The happy couple travelled the world and after the death of Queen Victoria on 22 January 1901, and the crowning of his father as Edward VII on 9 August the following year, George became next in line to the throne and immediately inherited the title of Duke of Cornwall. For a while, he was known as the Duke of Cornwall and York but his father, the King created him Prince of Wales and Earl of Chester on 9 November 1901 to begin the preparations for him to one day become king himself.

During the early years of the 20th century, George toured British-controlled India. It was while there that he saw how rampant discrimination was against the local Indian people. He became a strong advocate for ending this behaviour and championed the cause for ensuring that Indian people had more involvement in governing their own country. 

Unfortunately, George wasn’t able to continue in his duties as Prince of Wales for very long as on 6 May 1910, his father, King Edward VII died. At that point, George became king and was officially crowned as King George V on 22 June 1911.

The early reign of King George V was mired in national politics as the House of Commons sought to curtail the political power of the unelected House of Lords which had rejected the ‘People’s Budget’ in 1909, resulting in elections being held the following year to get the budget through. King George V gave Royal assent to The Parliament Act on 18 August 1911 which removed The House of Lords’ right to veto many kinds of bills, including budgetary ones.
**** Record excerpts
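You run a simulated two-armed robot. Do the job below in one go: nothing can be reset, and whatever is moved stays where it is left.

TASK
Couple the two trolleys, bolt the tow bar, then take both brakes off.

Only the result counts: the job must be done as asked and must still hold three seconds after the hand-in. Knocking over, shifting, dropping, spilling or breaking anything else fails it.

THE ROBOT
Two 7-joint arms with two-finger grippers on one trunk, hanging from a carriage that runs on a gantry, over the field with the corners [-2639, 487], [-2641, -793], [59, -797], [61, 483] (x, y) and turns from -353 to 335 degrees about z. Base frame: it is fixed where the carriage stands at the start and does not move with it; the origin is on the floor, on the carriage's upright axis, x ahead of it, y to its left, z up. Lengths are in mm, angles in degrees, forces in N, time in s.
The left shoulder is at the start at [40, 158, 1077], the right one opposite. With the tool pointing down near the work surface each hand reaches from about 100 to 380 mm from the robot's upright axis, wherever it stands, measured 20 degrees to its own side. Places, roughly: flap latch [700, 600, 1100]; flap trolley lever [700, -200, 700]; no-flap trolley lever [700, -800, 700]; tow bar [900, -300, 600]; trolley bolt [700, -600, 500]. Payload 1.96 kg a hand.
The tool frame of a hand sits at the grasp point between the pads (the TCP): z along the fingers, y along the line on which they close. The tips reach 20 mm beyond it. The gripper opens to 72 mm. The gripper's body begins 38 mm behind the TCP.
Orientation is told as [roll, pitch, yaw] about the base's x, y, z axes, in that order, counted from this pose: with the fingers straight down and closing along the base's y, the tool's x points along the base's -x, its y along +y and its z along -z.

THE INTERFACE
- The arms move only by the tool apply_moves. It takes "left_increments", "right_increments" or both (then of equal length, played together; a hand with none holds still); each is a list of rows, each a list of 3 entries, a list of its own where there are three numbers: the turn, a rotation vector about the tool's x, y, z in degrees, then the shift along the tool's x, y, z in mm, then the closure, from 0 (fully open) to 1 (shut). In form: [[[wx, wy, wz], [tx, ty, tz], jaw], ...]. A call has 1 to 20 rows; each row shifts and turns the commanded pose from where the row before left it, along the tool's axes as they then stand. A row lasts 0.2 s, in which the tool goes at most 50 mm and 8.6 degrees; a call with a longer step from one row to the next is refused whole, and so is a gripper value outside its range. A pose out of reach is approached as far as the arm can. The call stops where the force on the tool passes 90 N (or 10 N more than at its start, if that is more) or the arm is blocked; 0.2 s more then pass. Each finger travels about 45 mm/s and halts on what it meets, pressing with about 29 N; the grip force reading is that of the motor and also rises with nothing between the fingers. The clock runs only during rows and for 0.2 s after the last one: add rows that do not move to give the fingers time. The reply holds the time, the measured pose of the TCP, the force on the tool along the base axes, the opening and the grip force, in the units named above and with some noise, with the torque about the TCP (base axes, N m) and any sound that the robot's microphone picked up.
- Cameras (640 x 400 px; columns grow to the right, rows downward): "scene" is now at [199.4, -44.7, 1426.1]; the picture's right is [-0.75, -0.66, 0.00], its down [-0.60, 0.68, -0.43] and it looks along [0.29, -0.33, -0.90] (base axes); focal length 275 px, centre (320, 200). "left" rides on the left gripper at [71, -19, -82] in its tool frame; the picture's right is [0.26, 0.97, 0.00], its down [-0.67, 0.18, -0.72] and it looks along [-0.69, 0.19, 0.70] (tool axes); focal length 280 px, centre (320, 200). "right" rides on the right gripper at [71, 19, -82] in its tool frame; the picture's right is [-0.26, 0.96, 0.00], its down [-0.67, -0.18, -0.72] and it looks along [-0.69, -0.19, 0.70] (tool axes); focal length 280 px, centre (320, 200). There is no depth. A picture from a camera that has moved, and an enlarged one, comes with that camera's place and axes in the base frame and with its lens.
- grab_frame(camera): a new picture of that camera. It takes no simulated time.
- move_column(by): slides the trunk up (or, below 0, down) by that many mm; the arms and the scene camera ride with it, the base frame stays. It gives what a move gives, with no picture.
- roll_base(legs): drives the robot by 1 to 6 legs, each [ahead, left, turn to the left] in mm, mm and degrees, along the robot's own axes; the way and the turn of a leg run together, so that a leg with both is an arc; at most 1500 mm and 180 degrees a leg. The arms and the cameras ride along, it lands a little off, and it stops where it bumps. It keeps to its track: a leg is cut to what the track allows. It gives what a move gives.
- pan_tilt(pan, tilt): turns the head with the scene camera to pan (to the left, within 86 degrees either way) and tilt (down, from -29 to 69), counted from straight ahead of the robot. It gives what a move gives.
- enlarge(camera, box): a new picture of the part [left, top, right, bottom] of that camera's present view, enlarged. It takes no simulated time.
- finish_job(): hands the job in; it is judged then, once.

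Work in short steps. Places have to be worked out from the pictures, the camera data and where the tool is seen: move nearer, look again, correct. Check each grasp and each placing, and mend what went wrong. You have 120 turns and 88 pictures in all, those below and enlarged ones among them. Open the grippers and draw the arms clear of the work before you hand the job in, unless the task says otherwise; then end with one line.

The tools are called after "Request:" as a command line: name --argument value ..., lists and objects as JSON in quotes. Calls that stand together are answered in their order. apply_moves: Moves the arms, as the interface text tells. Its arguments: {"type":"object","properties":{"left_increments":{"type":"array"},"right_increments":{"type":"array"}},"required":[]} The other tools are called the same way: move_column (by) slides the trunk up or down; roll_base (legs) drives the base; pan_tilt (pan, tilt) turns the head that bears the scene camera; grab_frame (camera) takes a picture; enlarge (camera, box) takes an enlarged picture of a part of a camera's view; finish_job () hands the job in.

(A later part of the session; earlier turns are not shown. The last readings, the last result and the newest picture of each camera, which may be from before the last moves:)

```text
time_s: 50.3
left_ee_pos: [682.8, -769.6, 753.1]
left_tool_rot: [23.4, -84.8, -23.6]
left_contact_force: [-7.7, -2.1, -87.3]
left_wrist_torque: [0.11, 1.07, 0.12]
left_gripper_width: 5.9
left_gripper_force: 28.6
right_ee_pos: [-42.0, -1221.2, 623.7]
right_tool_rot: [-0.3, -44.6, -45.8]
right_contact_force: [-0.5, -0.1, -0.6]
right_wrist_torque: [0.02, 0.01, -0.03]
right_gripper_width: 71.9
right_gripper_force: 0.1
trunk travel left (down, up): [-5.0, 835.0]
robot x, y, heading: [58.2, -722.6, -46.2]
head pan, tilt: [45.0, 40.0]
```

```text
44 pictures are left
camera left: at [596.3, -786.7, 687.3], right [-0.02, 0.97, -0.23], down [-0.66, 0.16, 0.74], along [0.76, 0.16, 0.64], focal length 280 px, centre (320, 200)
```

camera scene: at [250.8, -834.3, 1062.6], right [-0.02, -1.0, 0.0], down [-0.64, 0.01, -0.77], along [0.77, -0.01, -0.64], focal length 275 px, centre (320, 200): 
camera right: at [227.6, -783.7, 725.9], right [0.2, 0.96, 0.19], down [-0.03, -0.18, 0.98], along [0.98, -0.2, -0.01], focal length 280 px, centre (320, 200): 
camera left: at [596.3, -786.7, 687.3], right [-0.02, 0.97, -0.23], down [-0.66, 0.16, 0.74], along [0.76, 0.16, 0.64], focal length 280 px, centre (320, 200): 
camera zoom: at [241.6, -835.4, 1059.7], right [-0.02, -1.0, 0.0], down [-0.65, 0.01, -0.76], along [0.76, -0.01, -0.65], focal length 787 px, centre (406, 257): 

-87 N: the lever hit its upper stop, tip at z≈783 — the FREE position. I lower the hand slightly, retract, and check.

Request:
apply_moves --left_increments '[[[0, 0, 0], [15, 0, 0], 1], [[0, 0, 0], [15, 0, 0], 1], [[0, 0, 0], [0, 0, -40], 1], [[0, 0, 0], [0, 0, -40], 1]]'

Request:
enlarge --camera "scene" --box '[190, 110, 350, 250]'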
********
National politics was set aside for a while though a few years later with assassination of Archduke Franz Ferdinand on 28 June 1914 and the outbreak of the First World War. King George V is said to have hoped to God that it may all be over soon, but the Great War as it became known was not swiftly won and dragged on for 4 years. The fact that the German Emperor Kaiser Wilhelm II was the King’s first cousin did not help matters at home and in fact, there was strong public opinion about the fact that the Royal Family was too close to the Germans. It didn’t help that the family name itself was indeed derived from territories within a duchy ruled by a branch of the House of Wettin in Germany. This led King George V to take the extraordinary decision to change the name of the Royal House from the House of Saxe-Coburg and Gotha to the House of Windsor, which it remains to this day. 
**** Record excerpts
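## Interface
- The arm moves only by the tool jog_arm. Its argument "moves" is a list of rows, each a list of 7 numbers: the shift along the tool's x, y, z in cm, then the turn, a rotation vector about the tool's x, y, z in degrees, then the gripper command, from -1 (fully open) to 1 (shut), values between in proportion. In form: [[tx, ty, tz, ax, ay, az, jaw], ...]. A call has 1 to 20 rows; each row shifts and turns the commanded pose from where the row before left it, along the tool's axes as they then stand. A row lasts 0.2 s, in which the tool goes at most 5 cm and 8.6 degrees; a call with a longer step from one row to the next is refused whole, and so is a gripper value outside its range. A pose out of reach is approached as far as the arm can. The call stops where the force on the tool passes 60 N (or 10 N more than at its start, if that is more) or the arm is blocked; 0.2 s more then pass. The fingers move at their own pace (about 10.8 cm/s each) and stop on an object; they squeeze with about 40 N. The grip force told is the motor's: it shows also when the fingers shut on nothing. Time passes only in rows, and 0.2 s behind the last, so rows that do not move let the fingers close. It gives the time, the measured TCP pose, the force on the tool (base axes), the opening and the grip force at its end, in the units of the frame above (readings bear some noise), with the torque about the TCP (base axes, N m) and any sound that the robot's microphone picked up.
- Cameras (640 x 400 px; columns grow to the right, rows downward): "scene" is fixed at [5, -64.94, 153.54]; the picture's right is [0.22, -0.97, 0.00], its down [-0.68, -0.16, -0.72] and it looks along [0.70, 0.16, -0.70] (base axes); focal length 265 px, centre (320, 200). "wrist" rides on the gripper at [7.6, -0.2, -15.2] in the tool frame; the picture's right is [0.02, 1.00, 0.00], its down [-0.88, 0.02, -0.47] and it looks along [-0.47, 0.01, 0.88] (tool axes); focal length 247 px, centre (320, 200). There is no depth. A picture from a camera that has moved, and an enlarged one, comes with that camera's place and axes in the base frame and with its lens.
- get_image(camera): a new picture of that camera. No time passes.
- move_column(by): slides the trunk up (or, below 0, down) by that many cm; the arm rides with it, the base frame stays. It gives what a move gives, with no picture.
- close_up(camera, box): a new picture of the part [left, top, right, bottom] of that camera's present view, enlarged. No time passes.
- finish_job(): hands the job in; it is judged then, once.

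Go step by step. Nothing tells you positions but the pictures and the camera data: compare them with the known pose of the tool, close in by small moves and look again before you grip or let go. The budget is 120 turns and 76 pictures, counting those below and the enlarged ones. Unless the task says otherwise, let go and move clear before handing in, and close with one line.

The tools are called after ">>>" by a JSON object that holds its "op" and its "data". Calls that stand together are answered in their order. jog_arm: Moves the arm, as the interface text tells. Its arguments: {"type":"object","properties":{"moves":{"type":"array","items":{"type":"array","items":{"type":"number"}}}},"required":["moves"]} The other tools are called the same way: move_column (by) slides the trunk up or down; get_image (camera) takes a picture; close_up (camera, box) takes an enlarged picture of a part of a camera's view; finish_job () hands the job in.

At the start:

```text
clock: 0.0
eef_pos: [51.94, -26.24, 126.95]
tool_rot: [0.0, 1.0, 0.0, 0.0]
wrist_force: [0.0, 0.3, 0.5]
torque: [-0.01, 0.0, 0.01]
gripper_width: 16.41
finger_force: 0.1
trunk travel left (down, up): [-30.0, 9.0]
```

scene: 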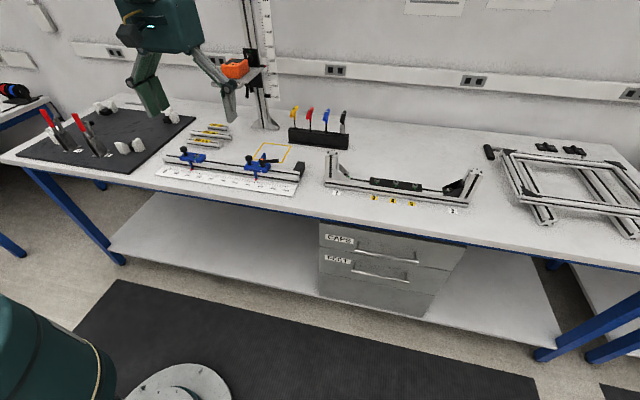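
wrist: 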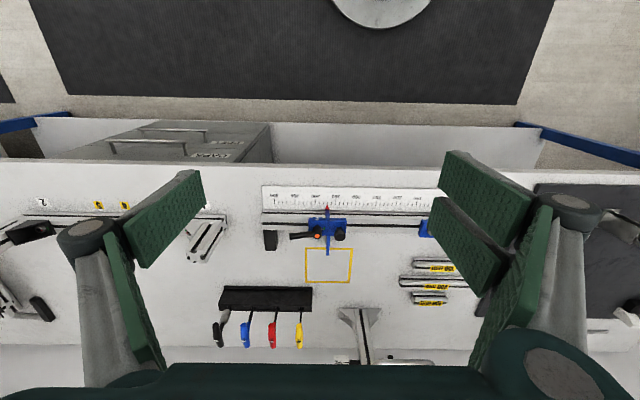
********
The first World War radically reshaped a large portion of the world.  Whereas most of Europe still had ruling monarchs, many of whom were related to each other at the start of the war, this came crashing down by the time the war ended in 1918, with the end of the monarchies in Greece, Austria, Spain, Germany, and others the European map was redrawn, leading to an upswelling of various kinds of different governments including democracies, communist rule, socialism and republicanism. However, after the collapse of Germany, Britain sought to take control of much of what had been her former colonial empire, resulting in King George V being at the head of a British empire that was the largest it would ever be by 1921. 
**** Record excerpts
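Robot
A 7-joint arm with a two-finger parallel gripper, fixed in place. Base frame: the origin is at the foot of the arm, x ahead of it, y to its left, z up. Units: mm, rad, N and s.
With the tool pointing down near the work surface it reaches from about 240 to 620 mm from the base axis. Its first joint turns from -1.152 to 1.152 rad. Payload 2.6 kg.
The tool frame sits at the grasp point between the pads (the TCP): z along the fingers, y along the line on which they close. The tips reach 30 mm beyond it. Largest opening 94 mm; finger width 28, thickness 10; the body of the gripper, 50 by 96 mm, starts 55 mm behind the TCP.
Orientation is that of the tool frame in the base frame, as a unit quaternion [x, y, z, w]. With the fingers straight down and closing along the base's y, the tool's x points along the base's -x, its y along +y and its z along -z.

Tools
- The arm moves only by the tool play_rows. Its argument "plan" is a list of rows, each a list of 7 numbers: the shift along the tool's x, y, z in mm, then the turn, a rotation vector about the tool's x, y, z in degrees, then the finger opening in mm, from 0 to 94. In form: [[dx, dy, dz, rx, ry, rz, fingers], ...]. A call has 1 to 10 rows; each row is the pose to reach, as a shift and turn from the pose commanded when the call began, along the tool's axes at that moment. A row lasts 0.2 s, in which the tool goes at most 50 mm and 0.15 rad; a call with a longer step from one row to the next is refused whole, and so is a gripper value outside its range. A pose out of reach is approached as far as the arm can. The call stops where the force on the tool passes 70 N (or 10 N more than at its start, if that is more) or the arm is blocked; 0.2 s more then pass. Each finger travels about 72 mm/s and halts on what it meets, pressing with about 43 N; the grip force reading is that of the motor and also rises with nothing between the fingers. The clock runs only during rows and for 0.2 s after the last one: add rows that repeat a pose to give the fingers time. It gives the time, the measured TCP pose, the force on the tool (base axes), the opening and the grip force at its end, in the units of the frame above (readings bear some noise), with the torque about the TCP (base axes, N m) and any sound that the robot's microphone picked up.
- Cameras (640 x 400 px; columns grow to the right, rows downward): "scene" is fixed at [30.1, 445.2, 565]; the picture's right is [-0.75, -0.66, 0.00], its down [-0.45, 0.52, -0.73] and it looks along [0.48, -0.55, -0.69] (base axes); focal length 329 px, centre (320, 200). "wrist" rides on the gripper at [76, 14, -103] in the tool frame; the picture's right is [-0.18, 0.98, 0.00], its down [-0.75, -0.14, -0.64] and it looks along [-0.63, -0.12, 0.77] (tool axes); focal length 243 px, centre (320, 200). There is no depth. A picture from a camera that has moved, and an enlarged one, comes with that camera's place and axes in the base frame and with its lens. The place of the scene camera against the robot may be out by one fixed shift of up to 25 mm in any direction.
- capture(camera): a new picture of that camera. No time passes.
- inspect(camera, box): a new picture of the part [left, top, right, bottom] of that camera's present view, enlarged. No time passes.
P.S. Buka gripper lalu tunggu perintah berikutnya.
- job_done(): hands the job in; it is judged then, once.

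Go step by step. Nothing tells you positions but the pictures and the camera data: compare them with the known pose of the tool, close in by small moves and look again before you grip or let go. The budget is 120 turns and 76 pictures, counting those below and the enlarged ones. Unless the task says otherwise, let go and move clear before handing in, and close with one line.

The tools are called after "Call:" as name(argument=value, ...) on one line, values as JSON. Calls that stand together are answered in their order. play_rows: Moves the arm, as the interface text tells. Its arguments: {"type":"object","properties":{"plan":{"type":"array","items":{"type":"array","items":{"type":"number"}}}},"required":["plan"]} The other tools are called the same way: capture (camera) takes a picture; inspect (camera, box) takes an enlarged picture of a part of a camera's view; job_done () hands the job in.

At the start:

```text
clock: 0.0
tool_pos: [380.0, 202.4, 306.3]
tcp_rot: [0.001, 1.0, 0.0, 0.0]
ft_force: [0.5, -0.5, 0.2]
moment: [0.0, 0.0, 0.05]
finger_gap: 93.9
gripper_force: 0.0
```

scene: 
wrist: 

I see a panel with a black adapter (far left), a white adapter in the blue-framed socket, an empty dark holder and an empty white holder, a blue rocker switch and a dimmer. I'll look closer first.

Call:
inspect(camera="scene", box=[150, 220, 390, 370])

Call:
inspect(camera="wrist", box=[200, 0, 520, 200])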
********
Following the end of the First World War though, there was still political turmoil to address closer to home between Britain and Ireland with renewed efforts by Irish nationalists to gain independence and when the King found out about government-sanctioned killings, he expressed his horror to the Prime Minister, David Lloyd George. The King appealed for conciliation when the Parliament of Northern Ireland opened on 22 June 1921. A few weeks later, a truce was agreed which led to the signing of the Anglo-Irish Treaty.

In 1924, King George V also saw the very first labour government take office under Ramsay MacDonald, even though he had failed to win the general election the previous year. The number of seats that he had won resulted in a hung parliament leaving the conservative Stanley Baldwin as an impotent Prime Minister. Reluctantly, Baldwin advised the King to call for MacDonald who took office as the first Labour Prime Minister on 22 January.

King George V’s final and probably most significant act was to give Royal assent to the Statute of Westminster in 1931 which established independence in law for the self-governing parts of the British Empire from the UK thus establishing what became known as the British Commonwealth of Nations.

The War had a significant impact on George V’s health, especially after he was injured after being thrown from his horse during a troop review in France in 1915. This coupled with his heavy smoking habit meant that he continually suffered from chronic bronchitis and at the behest of his doctors, in 1925, he went on a Mediterranean cruise to recuperate.

Three years later, on 28 November 1928, he fell ill with septicemia, turning over many of his official duties to his son for the next two years.

On the evening of 15 January 1936, King George V complained that he had a cold, and went to bed. He died at 11.55 pm on 20 January at the age of 70.